In sintesi, dal punto di vista del debitore: ogni atto ricevuto va esaminato subito e, se si intende contestarlo, vanno rispettati rigorosamente i termini perentori (40 giorni nel caso di ingiunzioni o cartelle). Trascorsi quei termini senza agire, si decade dalla possibilità di far valere eccezioni anche valide (come la prescrizione stessa, se era maturata prima dell’atto): il credito diviene definitivo. Inoltre, è bene tenere a mente gli eventuali termini per aderire a procedure di regolarizzazione o per adempiere a condizioni (come la cancellazione dall’Albo in caso di pensione di inabilità): mancare questi appuntamenti temporali significa perdere diritti o benefici in maniera irreversibile. D’altro canto, il rispetto dei termini e delle forme procedurali è una potente arma di difesa: ad esempio, una cartella ENPACL emessa, poniamo, 8 anni dopo l’omissione contributiva, se impugnata tempestivamente, permetterà al giudice di dichiarare prescritti i crediti ultracinquennali; ma se non impugnata nei 40 giorni, anche contributi forse prescritti diverranno esigibili perché il titolo non è stato contestato in tempo.
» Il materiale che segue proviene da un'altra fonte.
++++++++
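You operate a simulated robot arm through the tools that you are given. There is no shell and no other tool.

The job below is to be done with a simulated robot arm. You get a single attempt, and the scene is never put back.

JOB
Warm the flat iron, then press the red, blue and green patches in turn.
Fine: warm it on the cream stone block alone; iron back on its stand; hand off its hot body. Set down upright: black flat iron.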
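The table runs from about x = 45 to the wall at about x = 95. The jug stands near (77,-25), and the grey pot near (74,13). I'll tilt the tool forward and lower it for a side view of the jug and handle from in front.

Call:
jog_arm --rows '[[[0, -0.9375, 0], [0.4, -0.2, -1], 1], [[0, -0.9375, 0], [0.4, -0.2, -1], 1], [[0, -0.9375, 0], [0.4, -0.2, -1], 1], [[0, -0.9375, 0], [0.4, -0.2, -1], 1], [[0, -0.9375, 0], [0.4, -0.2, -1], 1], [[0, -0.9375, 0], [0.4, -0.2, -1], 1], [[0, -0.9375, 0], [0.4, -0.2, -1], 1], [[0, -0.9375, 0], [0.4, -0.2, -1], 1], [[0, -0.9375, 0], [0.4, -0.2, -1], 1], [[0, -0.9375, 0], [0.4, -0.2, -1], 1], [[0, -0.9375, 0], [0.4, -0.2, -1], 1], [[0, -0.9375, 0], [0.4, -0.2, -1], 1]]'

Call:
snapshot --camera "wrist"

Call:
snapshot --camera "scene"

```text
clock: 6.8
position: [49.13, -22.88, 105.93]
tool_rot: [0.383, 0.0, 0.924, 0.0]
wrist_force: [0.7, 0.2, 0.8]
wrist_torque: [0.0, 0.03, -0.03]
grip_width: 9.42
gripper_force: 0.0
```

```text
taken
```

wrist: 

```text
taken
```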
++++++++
Come difendersi: strumenti e strategie per il debitore

Dopo aver delineato il quadro normativo, passiamo al profilo pratico: cosa può fare concretamente un Consulente del Lavoro che si trovi con debiti contributivi verso l’ENPACL, per difendere i propri diritti e trovare una soluzione? In questa sezione esamineremo le principali strategie difensive dal punto di vista del debitore: dalla verifica puntuale della pretesa contributiva (per individuarne eventuali errori o illegittimità) all’uso dell’eccezione di prescrizione, dalla presentazione di opposizioni in sede giudiziaria fino alle opzioni di rateizzazione o regolarizzazione offerte dall’Ente. L’obiettivo è fornire una sorta di “checklist” di azioni e cautele utili al professionista (o al suo legale) per fronteggiare al meglio le richieste dell’ENPACL.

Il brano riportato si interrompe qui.